> **Given exercise**: The line containing "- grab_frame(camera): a" marks the start; return it and every line after it in the listing below, exactly, through the last. Set them in a Markdown table: Place counts from 1, Line content holds the line, and blank lines are dropped.
** start Data **
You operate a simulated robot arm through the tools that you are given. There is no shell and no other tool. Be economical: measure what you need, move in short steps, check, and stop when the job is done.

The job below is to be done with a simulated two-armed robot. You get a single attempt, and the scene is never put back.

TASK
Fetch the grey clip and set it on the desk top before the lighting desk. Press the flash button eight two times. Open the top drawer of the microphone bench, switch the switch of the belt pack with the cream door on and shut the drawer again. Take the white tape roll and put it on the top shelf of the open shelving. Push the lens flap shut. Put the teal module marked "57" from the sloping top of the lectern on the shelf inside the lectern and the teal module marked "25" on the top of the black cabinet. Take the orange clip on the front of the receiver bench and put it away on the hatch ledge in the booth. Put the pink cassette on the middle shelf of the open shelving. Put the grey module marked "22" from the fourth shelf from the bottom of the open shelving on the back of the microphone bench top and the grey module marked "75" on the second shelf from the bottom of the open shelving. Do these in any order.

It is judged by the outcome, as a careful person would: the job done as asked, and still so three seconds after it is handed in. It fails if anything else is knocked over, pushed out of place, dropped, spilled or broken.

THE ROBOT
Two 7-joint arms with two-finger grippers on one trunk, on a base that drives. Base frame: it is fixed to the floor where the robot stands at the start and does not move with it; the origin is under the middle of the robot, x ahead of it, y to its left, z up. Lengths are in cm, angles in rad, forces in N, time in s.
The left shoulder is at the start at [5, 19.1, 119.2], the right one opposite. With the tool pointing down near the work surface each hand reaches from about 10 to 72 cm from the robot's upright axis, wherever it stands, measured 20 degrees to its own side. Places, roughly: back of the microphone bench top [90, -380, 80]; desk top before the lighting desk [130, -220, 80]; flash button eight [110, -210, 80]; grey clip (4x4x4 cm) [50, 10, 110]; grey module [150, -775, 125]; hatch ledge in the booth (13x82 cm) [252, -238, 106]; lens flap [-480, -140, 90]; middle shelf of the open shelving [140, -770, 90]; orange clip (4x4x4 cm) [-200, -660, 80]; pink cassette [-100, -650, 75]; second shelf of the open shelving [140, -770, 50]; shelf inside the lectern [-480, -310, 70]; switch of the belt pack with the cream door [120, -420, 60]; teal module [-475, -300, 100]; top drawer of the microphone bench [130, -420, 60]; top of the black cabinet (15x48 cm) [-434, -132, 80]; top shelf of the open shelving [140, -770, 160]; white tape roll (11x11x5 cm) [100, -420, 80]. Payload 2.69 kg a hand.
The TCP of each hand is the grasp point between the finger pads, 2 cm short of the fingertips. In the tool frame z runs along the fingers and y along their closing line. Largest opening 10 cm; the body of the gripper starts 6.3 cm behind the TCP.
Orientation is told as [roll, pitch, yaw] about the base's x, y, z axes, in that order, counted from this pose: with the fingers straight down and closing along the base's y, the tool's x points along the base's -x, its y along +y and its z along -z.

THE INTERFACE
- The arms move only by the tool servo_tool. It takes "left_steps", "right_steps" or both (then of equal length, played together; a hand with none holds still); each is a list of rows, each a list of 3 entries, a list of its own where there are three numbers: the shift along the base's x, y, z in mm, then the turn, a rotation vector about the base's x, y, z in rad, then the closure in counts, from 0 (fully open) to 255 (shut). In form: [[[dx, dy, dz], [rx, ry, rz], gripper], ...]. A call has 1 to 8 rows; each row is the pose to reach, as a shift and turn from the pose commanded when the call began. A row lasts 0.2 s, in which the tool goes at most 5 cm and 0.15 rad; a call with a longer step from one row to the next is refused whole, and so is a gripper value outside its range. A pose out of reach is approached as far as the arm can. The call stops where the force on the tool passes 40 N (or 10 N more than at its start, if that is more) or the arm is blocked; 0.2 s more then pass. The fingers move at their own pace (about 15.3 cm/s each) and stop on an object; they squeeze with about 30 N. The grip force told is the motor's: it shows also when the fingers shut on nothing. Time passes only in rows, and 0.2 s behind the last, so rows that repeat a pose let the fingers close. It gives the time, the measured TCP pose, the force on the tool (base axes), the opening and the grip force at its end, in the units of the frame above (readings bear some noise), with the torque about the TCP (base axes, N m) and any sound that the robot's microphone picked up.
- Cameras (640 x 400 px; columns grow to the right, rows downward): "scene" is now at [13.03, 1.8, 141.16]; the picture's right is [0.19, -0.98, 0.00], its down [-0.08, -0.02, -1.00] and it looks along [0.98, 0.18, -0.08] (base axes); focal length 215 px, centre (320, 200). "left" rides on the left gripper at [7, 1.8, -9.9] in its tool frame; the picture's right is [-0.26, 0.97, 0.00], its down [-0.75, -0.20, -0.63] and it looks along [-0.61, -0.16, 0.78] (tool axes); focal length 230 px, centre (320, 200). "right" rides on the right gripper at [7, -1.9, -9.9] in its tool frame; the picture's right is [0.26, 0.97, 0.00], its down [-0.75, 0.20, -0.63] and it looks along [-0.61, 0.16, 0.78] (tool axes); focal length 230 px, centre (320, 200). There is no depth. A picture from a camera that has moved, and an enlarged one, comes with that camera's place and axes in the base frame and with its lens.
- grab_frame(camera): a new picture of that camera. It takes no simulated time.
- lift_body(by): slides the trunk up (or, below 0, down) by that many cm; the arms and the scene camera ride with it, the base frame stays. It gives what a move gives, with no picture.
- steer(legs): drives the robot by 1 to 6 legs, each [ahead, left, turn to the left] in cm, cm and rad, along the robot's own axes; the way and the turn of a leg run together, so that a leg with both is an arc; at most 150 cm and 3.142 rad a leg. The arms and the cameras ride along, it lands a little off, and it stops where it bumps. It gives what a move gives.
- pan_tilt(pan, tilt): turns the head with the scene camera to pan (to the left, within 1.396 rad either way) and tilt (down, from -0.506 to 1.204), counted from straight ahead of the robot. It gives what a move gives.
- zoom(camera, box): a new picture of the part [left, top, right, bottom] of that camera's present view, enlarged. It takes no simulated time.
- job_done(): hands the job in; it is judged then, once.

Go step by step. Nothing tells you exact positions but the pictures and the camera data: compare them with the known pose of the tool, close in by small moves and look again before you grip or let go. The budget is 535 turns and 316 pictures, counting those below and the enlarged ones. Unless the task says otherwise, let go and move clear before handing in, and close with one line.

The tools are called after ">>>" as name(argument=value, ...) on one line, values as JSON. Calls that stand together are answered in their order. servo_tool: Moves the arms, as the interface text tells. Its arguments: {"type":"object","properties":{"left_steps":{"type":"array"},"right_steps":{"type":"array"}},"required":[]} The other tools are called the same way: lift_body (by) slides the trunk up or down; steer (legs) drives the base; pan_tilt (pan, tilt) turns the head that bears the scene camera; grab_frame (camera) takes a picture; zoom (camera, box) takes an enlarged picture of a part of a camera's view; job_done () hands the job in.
** end Data **
> **Correct response**:
| Place | Line content |
|---|---|
| 1 | - grab_frame(camera): a new picture of that camera. It takes no simulated time. |
| 2 | - lift_body(by): slides the trunk up (or, below 0, down) by that many cm; the arms and the scene camera ride with it, the base frame stays. It gives what a move gives, with no picture. |
| 3 | - steer(legs): drives the robot by 1 to 6 legs, each [ahead, left, turn to the left] in cm, cm and rad, along the robot's own axes; the way and the turn of a leg run together, so that a leg with both is an arc; at most 150 cm and 3.142 rad a leg. The arms and the cameras ride along, it lands a little off, and it stops where it bumps. It gives what a move gives. |
| 4 | - pan_tilt(pan, tilt): turns the head with the scene camera to pan (to the left, within 1.396 rad either way) and tilt (down, from -0.506 to 1.204), counted from straight ahead of the robot. It gives what a move gives. |
| 5 | - zoom(camera, box): a new picture of the part [left, top, right, bottom] of that camera's present view, enlarged. It takes no simulated time. |
| 6 | - job_done(): hands the job in; it is judged then, once. |
| 7 | Go step by step. Nothing tells you exact positions but the pictures and the camera data: compare them with the known pose of the tool, close in by small moves and look again before you grip or let go. The budget is 535 turns and 316 pictures, counting those below and the enlarged ones. Unless the task says otherwise, let go and move clear before handing in, and close with one line. |
| 8 | The tools are called after ">>>" as name(argument=value, ...) on one line, values as JSON. Calls that stand together are answered in their order. servo_tool: Moves the arms, as the interface text tells. Its arguments: {"type":"object","properties":{"left_steps":{"type":"array"},"right_steps":{"type":"array"}},"required":[]} The other tools are called the same way: lift_body (by) slides the trunk up or down; steer (legs) drives the base; pan_tilt (pan, tilt) turns the head that bears the scene camera; grab_frame (camera) takes a picture; zoom (camera, box) takes an enlarged picture of a part of a camera's view; job_done () hands the job in. |